What Shadows

Chris Hannan
Birmingham Repertory Theatre
Royal Lyceum Theatre, Edinburgh

Ian McDiarmid as Enoch Powell Credit: Mihaela Bodlovic
Amelia Donkor as Rose & Joanne Pearce as Sophia Credit: Mihaela Bodlovic
Ameet Chana as Sultan and Amelia Donkor as Joyce Credit: Mihaela Bodlovic

It would be hard to say that What Shadows is anything but a timely production to spring onto the British stage world. With the world currently trying to find a sure footing in a post-Brexit, post-Trump and post-truth time, a play about the nature of identity, racism, national sentiment and the need to be understood could barely be more apt.

It's something of a masterstroke then that Chris Hannan has chosen to pin the piece to that landmark moment of similar existential socio-political upheaval: to Enoch Powell's 1968 address to the Birmingham Conservative Political Centre.

His now infamous Rivers of Blood speech, so called because it included a line from Virgil's Aeneid mentioning the river Tiber "teeming with much blood", was seen as a major factor in spurring up the already heavy anti-immigration sentiment of the time, while Powell was accused by some of giving credibility to racist ideas. Indeed, the parallels this holds with the recent politics and national sentiments both in the UK and abroad need hardly be elaborated upon, suffice to say that this hot iron has indeed been struck.

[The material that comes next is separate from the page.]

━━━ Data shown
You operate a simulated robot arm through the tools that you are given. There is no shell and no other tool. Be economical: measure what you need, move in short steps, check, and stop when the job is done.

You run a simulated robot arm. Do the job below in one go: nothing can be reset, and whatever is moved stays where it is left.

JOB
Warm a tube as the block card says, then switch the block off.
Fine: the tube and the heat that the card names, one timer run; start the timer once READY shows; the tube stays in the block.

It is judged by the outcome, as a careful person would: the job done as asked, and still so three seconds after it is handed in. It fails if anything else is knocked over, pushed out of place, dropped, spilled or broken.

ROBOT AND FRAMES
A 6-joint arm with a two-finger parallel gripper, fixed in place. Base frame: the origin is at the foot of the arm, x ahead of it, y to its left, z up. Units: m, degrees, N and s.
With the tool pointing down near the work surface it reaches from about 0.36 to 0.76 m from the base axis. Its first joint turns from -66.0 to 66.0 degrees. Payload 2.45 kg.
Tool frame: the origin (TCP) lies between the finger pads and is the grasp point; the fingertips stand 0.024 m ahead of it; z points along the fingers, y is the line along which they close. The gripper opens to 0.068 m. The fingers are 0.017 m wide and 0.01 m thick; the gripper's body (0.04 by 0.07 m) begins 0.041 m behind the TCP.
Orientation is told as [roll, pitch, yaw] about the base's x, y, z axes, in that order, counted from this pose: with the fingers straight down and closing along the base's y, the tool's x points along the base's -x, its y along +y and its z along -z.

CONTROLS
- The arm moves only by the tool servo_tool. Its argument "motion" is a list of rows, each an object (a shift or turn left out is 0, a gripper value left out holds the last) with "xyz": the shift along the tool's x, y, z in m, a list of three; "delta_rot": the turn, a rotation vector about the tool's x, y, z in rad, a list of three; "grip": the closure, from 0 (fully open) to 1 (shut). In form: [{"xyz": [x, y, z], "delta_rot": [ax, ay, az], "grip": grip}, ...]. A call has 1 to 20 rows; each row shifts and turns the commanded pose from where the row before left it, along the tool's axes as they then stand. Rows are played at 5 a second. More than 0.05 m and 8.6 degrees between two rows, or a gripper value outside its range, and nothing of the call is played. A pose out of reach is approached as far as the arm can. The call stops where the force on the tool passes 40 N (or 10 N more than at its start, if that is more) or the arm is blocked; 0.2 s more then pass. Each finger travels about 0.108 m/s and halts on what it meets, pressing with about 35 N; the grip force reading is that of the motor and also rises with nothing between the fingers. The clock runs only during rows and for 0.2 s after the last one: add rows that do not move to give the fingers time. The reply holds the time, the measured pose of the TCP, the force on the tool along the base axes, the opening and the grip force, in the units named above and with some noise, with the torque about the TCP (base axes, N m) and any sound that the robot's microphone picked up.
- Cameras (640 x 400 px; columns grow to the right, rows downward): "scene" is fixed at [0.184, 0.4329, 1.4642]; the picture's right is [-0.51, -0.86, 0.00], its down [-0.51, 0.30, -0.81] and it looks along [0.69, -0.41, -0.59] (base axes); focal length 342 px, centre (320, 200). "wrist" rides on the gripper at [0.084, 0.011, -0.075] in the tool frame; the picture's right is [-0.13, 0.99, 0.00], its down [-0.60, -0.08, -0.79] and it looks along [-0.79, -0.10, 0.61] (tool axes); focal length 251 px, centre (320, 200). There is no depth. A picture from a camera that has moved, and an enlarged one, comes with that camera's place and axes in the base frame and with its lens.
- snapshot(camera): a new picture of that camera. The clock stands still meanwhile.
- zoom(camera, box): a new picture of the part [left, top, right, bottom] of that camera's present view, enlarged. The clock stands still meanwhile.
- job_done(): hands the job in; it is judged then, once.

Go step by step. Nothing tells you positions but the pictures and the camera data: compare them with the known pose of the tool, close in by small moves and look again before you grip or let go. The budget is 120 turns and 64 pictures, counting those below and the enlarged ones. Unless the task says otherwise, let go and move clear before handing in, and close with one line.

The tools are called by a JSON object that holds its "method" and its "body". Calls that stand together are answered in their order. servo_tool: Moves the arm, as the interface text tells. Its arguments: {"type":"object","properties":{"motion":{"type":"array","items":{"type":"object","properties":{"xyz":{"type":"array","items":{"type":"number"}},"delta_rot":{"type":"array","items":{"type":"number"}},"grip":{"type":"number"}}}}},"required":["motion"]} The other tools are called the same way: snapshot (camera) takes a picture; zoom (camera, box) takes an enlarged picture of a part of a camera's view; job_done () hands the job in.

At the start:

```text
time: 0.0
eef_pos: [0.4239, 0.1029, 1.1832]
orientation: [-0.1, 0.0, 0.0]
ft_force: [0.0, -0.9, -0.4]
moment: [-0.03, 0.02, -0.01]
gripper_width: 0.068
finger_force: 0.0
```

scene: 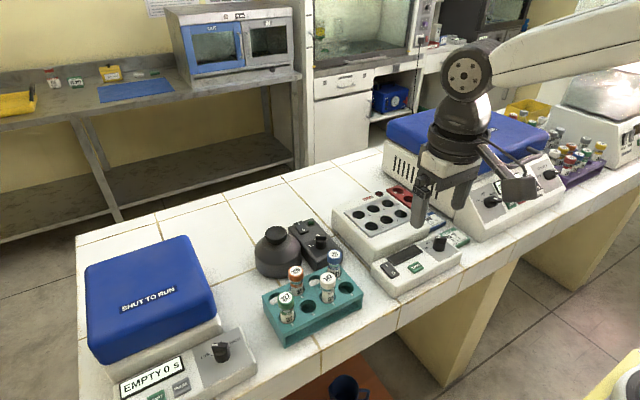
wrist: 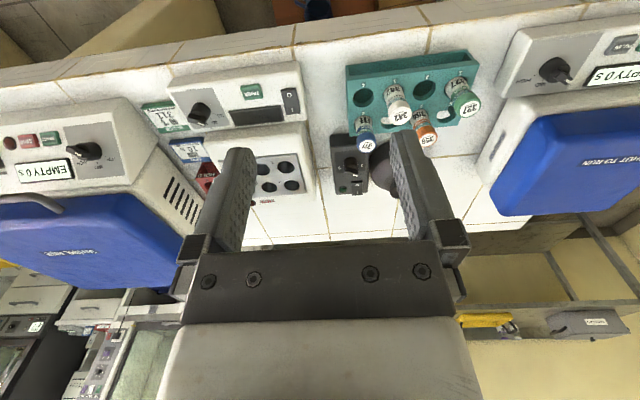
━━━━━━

The speech itself, delivered in full by Ian McDiarmid who plays Powell, acts as the centrepiece of the play, with much of the build-up to that point focusing on Powell and his wife Pamela's interactions with family friends John Clement "Clem" Jones (Nicholas Le Provost) and his spouse Marjorie (Paula Wilcox). As in real life, the relationship between Powell and Jones, the then editor of the Express & Star, breaks down after the speech, and the play spends a good deal of time building up that relationship and showing the fractures build between the two couples.

However, the piece is split chronologically with a framing story running in 1992 where Rose, a fiesty and committed black academic, has sought out Sofia, the Oxford don she helped get the sack years ago. Amelia Donkor plays Rose with a proud bearing of someone who stands unshakeably confident in her righteousness, striking out against the structural racism she sees around her, while magnanimously opening the door to a collaboration with the older academic.

Joanna Pearce's performance as Sofia neatly counters that of Rose, with a world-weary pragmatism and a self-acceptance that the other lacks. Their journey to explore the basis of the speech and the people involved in a quest to understand identity acts as springboard to address some of the many, many issues the play touches upon.

In fact, the play touches on rather too much, as it crams in vying storylines of the Powells and Joneses, the two academics' fact-finding search, Rose's relationship with her own racist Bajan mother and the additional stories of the white war widow mentioned in Powell's speech and her various ethnicly diverse and equally diversly prejudiced tenants. This leads to a somewhat busy production, which throws a lot at the audience and, while building an intriguing picture, seems to drop a lot of the threads without any real closure.

Special mention must be made to Ian McDiarmid, whose performance as Enoch Powell is legitimately uncanny in its accuracy, chewing through the vowels of his educated Midlands accent with a measured and particular emphasis and pause. It's ultimately his performance upon which the rest of the production must sit, and he brings an unexpectedly human complexity to a larger than life character who could easily slide into caricature or be wilful leapt into lazy villainy.

Instead he comes across as spry and genial, if somewhat snooty, but with a wistful sadness about him. As Clem Jones remarks to him that the England he loves is "not so much a place as a grief", it's hard to see a better summation of the character in a single line, yet McDiarmid carries him with a pride that forces the audience to grudgingly respect Powell's vigour, if little else. Even in the latter part of the play, he plays him as a stumbling elder, wracked with Parkinson's Disease, yet with a dignity that defies his condition and a deep and self-righteous anger welling within him.

The rest of the cast aquit themselves well, but in small ways suffer variously from the top-heavy writing and the unfocused nature of much of the surrounding narrative.

It's a fascinating play and an incredibly pertinent topic to cover, painting a picture of a multicultural vision of the UK that still struggles with its broken and unbalanced attitudes towards race, religion, identity and self, but one that leaves the audience, much like Powell and Rose, each knowingly lost in their own hypocrisies and unable to every truly find a common ground between themselves other than a tacit agreement to disagree.